__What the task asks__
Would you return all of this data exactly, leaving nothing out?
* Start *
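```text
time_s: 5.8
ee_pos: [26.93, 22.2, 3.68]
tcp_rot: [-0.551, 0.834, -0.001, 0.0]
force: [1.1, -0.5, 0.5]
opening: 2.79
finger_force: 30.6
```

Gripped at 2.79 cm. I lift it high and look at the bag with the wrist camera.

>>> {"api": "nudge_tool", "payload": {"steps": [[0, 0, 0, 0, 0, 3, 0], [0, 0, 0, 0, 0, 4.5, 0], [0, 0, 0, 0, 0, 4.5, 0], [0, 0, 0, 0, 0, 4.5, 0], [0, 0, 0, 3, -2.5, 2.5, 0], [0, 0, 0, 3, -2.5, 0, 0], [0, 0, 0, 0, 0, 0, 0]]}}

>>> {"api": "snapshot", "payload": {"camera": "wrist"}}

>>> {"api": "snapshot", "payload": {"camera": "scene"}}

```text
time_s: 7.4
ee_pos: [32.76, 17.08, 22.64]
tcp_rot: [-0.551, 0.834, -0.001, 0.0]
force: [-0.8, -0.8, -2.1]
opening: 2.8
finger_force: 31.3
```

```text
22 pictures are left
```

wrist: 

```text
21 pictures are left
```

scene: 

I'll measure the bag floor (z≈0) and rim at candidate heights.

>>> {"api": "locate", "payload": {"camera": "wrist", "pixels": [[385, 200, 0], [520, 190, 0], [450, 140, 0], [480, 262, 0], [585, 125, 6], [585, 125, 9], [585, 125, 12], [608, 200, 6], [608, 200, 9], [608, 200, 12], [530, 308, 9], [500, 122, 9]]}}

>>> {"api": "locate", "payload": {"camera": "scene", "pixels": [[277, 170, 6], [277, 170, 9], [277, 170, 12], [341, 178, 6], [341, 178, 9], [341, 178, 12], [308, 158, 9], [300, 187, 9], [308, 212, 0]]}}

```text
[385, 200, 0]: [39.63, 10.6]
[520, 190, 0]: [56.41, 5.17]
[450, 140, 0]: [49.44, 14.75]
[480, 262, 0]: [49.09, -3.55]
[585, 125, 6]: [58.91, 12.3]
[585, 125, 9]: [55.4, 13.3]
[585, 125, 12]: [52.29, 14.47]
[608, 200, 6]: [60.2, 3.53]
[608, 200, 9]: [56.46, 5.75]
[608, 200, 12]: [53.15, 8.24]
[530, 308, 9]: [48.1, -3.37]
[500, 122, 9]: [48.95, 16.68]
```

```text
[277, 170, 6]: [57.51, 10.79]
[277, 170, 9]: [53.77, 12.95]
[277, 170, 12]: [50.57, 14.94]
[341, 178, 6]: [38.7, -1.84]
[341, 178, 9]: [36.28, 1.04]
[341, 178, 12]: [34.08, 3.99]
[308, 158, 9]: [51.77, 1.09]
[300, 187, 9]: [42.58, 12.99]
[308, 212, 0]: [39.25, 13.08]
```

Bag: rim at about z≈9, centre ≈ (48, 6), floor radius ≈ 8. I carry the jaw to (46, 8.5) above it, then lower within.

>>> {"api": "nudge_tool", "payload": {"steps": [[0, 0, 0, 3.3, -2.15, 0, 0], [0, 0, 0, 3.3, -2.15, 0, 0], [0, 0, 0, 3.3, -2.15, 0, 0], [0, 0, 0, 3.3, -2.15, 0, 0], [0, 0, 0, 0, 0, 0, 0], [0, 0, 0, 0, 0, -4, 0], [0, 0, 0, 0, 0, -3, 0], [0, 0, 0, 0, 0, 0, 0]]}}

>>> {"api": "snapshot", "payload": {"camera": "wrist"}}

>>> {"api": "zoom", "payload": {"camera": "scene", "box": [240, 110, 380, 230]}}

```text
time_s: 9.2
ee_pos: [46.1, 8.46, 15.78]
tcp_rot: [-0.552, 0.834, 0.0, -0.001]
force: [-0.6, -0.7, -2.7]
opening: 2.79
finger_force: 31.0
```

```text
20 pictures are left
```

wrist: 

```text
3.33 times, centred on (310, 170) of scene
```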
* End *
__Response to this exercise__
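```text
time_s: 5.8
ee_pos: [26.93, 22.2, 3.68]
tcp_rot: [-0.551, 0.834, -0.001, 0.0]
force: [1.1, -0.5, 0.5]
opening: 2.79
finger_force: 30.6
```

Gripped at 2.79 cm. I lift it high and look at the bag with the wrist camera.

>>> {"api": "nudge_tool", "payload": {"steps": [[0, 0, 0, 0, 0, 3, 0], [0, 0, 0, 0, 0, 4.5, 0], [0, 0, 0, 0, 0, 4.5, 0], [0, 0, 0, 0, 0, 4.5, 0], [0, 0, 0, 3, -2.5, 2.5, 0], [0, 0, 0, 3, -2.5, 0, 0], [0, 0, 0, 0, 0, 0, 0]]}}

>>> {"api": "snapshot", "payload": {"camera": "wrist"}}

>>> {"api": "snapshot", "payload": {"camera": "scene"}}

```text
time_s: 7.4
ee_pos: [32.76, 17.08, 22.64]
tcp_rot: [-0.551, 0.834, -0.001, 0.0]
force: [-0.8, -0.8, -2.1]
opening: 2.8
finger_force: 31.3
```

```text
22 pictures are left
```

wrist: 

```text
21 pictures are left
```

scene: 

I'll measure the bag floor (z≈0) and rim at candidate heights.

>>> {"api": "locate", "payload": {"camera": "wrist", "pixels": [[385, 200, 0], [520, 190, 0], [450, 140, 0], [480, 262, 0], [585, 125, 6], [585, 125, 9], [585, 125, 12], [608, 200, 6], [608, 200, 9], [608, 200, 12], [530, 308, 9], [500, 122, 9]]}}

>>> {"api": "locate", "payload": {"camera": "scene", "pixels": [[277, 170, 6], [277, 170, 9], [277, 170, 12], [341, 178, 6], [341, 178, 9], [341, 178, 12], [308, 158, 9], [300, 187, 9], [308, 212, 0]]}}

```text
[385, 200, 0]: [39.63, 10.6]
[520, 190, 0]: [56.41, 5.17]
[450, 140, 0]: [49.44, 14.75]
[480, 262, 0]: [49.09, -3.55]
[585, 125, 6]: [58.91, 12.3]
[585, 125, 9]: [55.4, 13.3]
[585, 125, 12]: [52.29, 14.47]
[608, 200, 6]: [60.2, 3.53]
[608, 200, 9]: [56.46, 5.75]
[608, 200, 12]: [53.15, 8.24]
[530, 308, 9]: [48.1, -3.37]
[500, 122, 9]: [48.95, 16.68]
```

```text
[277, 170, 6]: [57.51, 10.79]
[277, 170, 9]: [53.77, 12.95]
[277, 170, 12]: [50.57, 14.94]
[341, 178, 6]: [38.7, -1.84]
[341, 178, 9]: [36.28, 1.04]
[341, 178, 12]: [34.08, 3.99]
[308, 158, 9]: [51.77, 1.09]
[300, 187, 9]: [42.58, 12.99]
[308, 212, 0]: [39.25, 13.08]
```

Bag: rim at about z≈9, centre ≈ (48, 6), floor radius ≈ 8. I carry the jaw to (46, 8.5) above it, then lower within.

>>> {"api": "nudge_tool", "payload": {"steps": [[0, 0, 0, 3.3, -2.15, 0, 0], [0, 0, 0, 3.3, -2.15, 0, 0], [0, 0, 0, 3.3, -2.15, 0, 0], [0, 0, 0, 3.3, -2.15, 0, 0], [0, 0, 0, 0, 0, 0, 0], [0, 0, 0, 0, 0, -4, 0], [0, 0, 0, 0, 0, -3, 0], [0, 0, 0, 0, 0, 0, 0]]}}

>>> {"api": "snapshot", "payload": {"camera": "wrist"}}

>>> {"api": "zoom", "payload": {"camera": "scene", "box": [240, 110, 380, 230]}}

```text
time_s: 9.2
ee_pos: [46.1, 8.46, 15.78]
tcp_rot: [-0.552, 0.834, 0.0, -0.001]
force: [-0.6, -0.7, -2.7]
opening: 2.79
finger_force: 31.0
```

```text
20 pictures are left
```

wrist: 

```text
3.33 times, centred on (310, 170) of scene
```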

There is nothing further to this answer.